Several operational metrics underpinned the upbeat reception. Gross margin widened by 210 basis points to 52.8% - its highest level in ten years - while return on capital employed increased to 14.2%.
On the cash flow front, Halfords generated £25.3 million of free cash flow on a 52-week basis and closed the period with net cash of £11.2 million. The board proposed a final dividend of 6.0p per share, taking the total dividend for FY26 to 9.0p.
Sales trends across the group were constructive. Group like-for-like sales rose 4.8% over the year. Within that, retail like-for-like sales increased 4.1% and Autocentres delivered a 5.8% uplift. Breaking retail down further, cycling sales were up 6.4% while motoring sales climbed 2.9%.
Management described the results as an early validation of the company’s turnaround work. Executives pointed to the ongoing "Optimise" strategy and said the performance reflects the early materialisation of the "Fit for the Future" plan. By hedging major input costs, the company has reduced near-term exposure to some cost pressures, which management said has insulated the bottom line.
That hedging and the stronger-than-expected FY26 performance supported the board’s decision to back consensus estimates for FY27 underlying pretax profit in the range of £42.0 million to £48.6 million.

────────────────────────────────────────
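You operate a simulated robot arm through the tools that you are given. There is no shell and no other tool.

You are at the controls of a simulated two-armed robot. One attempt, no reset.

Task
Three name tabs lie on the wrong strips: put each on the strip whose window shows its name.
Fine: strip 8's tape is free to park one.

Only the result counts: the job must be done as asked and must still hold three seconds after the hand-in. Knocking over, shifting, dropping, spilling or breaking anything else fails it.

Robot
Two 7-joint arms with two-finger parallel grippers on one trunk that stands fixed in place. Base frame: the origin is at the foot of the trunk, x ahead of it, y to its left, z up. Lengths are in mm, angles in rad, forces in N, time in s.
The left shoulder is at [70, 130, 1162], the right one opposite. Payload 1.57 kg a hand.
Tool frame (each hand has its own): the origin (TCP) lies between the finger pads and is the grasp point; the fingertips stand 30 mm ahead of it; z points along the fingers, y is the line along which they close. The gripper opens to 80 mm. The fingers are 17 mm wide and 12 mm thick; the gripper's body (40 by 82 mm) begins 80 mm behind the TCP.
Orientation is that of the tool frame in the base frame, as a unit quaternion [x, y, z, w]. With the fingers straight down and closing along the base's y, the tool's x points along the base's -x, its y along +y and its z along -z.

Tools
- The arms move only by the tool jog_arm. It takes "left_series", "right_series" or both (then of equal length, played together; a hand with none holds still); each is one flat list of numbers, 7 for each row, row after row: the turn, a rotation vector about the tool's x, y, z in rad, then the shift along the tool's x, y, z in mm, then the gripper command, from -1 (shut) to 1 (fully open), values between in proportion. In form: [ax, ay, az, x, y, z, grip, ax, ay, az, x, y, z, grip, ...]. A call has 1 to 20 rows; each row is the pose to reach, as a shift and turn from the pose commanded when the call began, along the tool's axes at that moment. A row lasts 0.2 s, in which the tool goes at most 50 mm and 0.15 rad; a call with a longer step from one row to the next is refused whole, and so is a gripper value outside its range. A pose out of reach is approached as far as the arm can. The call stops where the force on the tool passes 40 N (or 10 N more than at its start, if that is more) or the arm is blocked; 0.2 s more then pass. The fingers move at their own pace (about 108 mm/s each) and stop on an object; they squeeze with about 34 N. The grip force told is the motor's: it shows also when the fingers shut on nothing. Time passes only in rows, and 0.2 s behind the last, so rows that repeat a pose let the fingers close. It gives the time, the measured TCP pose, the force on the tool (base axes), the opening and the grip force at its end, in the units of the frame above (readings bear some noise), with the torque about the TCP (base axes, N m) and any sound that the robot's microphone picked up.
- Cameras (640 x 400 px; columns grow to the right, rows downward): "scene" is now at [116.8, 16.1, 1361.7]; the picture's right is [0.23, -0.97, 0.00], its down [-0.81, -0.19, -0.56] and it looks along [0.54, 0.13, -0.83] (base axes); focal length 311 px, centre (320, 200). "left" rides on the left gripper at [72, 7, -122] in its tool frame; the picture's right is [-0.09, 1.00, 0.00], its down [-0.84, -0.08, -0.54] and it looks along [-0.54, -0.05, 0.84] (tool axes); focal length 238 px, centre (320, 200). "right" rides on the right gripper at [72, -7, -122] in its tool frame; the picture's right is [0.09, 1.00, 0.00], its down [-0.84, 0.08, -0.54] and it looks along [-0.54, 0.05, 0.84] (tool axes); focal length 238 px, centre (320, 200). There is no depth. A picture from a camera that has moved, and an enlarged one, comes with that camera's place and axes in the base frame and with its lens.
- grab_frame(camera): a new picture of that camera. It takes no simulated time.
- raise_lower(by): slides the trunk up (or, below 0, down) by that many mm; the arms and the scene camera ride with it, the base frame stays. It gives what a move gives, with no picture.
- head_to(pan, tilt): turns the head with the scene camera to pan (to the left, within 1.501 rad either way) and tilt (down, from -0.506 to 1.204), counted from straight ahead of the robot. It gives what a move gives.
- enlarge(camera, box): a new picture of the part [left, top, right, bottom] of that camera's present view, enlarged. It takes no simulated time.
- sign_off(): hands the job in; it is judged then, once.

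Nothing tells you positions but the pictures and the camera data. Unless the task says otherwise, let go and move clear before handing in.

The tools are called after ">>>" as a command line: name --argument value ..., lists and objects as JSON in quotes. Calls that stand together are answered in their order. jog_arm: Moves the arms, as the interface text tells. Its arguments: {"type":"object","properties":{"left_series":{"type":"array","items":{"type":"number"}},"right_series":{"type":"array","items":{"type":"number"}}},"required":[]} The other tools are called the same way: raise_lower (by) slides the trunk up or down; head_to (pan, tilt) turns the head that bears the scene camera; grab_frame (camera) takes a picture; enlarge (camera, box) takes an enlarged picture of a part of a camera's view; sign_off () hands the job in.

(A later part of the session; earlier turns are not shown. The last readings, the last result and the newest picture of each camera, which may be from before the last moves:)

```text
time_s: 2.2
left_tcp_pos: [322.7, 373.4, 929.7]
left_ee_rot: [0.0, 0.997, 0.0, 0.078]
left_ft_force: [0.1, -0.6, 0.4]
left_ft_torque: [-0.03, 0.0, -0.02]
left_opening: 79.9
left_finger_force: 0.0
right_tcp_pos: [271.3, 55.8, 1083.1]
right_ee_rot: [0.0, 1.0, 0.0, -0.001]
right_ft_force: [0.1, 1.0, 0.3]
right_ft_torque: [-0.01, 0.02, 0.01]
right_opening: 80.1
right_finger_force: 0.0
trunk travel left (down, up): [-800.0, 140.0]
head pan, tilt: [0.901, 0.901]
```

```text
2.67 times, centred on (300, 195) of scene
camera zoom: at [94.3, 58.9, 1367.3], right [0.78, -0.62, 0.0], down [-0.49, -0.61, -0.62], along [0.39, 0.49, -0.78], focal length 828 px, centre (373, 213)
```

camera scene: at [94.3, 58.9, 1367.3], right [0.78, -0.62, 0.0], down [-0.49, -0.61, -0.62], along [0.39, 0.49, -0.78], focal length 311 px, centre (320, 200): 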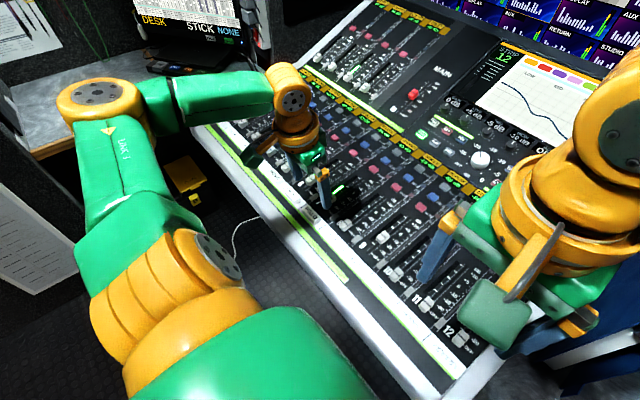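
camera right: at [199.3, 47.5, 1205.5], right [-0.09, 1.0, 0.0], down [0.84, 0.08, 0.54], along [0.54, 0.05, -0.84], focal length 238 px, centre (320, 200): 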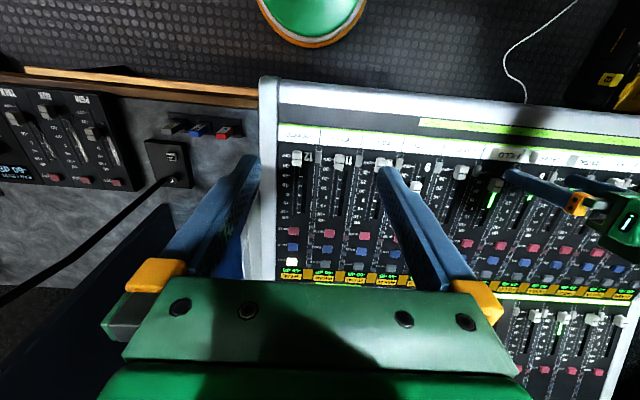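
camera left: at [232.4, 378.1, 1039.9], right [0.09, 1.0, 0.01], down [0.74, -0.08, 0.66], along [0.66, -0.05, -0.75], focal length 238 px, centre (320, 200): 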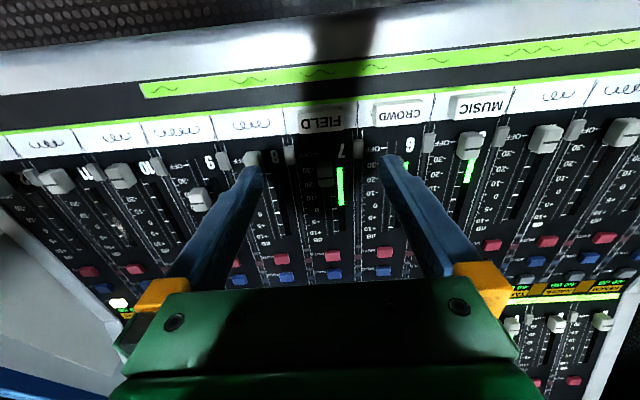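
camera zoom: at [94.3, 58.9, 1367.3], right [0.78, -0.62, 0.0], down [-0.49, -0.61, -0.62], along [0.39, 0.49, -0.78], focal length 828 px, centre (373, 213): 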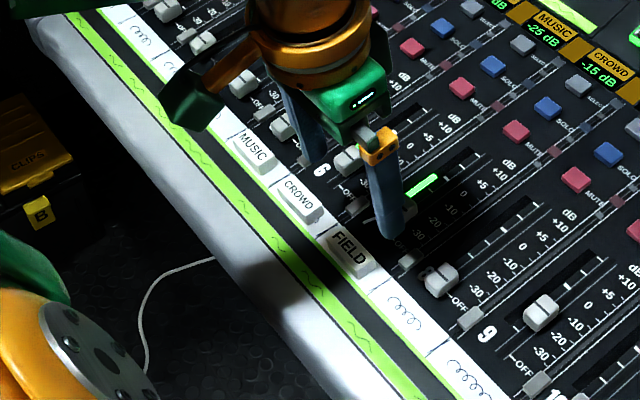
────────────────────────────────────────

The update acknowledged external headwinds. Halfords warned that conflict in the Middle East had created an uncertain macroeconomic backdrop. Despite this, the company said trading in March and April remained broadly in line with expectations, and that it has covered the majority of its FY27 energy costs and foreign exchange requirements through hedging.
Market reaction to the combination of a profit beat, decade-high margins, a stronger balance sheet and explicit forward guidance was pronounced. The shares reached a new 52-week intraday high of 210p, as investors appeared to reward evidence that the operational turnaround is gaining traction even though the broader UK retail environment remains challenging.
The broader market context was also noted. In the prior session the FTSE 100 advanced about 25 points, or 0.24%, supported by robust corporate earnings, while the wider UK market continued to navigate political uncertainty following domestic leadership changes and geopolitical concerns linked to the Middle East that have weighed on consumer sentiment.
Bottom line - Halfords delivered an FY26 performance that surpassed consensus, improved margins to a decade high, and strengthened its balance sheet, while management retained measured confidence in FY27 consensus profit expectations amid ongoing macro uncertainty.